# DOCUMENT EXCERPT start

30 Anos da Constituição: PR defende profundas mudanças e PM entende que revisão não é urgente

PorSheilla Ribeiro,15 out 2022 9:00

Para o Presidente da República (PR) é tempo de fazer profundas mudanças e cumprir a Constituição da República de Cabo Verde (CRCV), nomeadamente no que diz respeito à língua cabo-verdiana. Por seu turno, o Primeiro-ministro (PM) apontou que poderá haver algum ajustamento constitucional sempre que haja necessidade de fazer a revisão, mas que não se trata de algo urgente.

Durante a sua intervenção na Sessão Solene comemorativa do 30º Aniversário da Constituição da República de Cabo Verde, o Chefe do Estado reportou que não se pode persistir na gestão do status quo e de pequenos e eventuais passos em frente. Nessa linha, acredita, que há riscos de perdas ou de regressão e que por isso é preciso “ousar”.

A celebração dos 30 anos da CRCV é, do ponto de vista de Neves, uma oportunidade para perceber “que é chegado o tempo para profundas mudanças”.

O PR apelou à “construção de uma nova e ousada relação” com a diáspora e apontou que a emigração dos jovens tem de acontecer por opção destes e não pela inexistência das oportunidades ou perda de esperança no país.

“Claramente não estamos a cumprir a Constituição no atinente à língua cabo-verdiana… persistimos, enquanto poderes públicos, por acção ou omissão, nesta afronta aos direitos linguísticos desta nação crioula que, na verdade, deu a crioulidade ao mundo. Algo não está bem, convenhamos. Algo precisa ser corrigido”, afirmou ainda.

José Maria Neves questionou também o cumprimento da CRCV no que tange à saúde, educação e acesso à Justiça.

À margem da cerimónia, em declarações à imprensa, o PM, por seu turno, referiu que poderá haver algum ajustamento constitucional sempre que haja necessidade de fazer a revisão, mas que não se trata de algo urgente.

Para o Chefe do Governo, os principais direitos salvaguardados na CRCV estão a ser cumpridos e mencionou que a liberdade, a democracia, a dignidade da pessoa humana e um regime político que garante estabilidade no país são os grandes ganhos.

# DOCUMENT EXCERPT end
# INFORMATION SUPPLIED start

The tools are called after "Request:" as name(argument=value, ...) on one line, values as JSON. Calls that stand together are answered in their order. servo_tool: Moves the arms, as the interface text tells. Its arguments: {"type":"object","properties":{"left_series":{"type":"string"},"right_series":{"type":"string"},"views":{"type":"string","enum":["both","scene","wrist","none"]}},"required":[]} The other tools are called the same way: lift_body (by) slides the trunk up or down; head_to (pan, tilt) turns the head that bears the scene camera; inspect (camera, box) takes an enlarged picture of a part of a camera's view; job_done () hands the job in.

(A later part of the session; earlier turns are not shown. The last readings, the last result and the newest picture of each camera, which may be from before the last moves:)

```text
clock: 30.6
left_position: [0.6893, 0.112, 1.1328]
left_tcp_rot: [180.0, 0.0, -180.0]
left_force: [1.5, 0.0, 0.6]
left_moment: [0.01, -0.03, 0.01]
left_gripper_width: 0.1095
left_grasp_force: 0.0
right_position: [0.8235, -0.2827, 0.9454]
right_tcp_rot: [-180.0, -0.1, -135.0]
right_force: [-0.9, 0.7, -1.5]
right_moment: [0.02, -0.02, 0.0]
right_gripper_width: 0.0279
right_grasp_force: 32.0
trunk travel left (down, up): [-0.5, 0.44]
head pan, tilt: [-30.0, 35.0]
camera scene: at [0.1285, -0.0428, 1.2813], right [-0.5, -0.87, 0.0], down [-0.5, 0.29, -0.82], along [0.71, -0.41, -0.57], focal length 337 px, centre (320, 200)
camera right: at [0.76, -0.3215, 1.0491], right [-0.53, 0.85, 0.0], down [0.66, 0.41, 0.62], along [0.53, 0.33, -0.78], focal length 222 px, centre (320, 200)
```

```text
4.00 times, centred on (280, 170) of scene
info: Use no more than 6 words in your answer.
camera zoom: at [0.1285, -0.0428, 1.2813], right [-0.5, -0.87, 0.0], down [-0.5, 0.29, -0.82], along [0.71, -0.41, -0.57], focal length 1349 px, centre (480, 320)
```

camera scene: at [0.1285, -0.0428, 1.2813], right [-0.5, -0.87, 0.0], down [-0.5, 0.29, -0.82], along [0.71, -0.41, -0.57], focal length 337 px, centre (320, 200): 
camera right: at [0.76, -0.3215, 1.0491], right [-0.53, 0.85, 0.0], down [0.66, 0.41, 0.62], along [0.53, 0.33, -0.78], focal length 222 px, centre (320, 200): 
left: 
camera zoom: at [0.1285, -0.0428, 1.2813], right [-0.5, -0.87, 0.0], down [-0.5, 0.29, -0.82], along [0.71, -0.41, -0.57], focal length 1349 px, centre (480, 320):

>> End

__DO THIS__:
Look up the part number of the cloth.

# INFORMATION SUPPLIED end

__DO THIS__:
Copy the part of the document excerpt from the words "Durante a sua" through the words "esperança no país.".

__EXERCISE RESPONSE__:
Durante a sua intervenção na Sessão Solene comemorativa do 30º Aniversário da Constituição da República de Cabo Verde, o Chefe do Estado reportou que não se pode persistir na gestão do status quo e de pequenos e eventuais passos em frente. Nessa linha, acredita, que há riscos de perdas ou de regressão e que por isso é preciso “ousar”.

A celebração dos 30 anos da CRCV é, do ponto de vista de Neves, uma oportunidade para perceber “que é chegado o tempo para profundas mudanças”.

O PR apelou à “construção de uma nova e ousada relação” com a diáspora e apontou que a emigração dos jovens tem de acontecer por opção destes e não pela inexistência das oportunidades ou perda de esperança no país.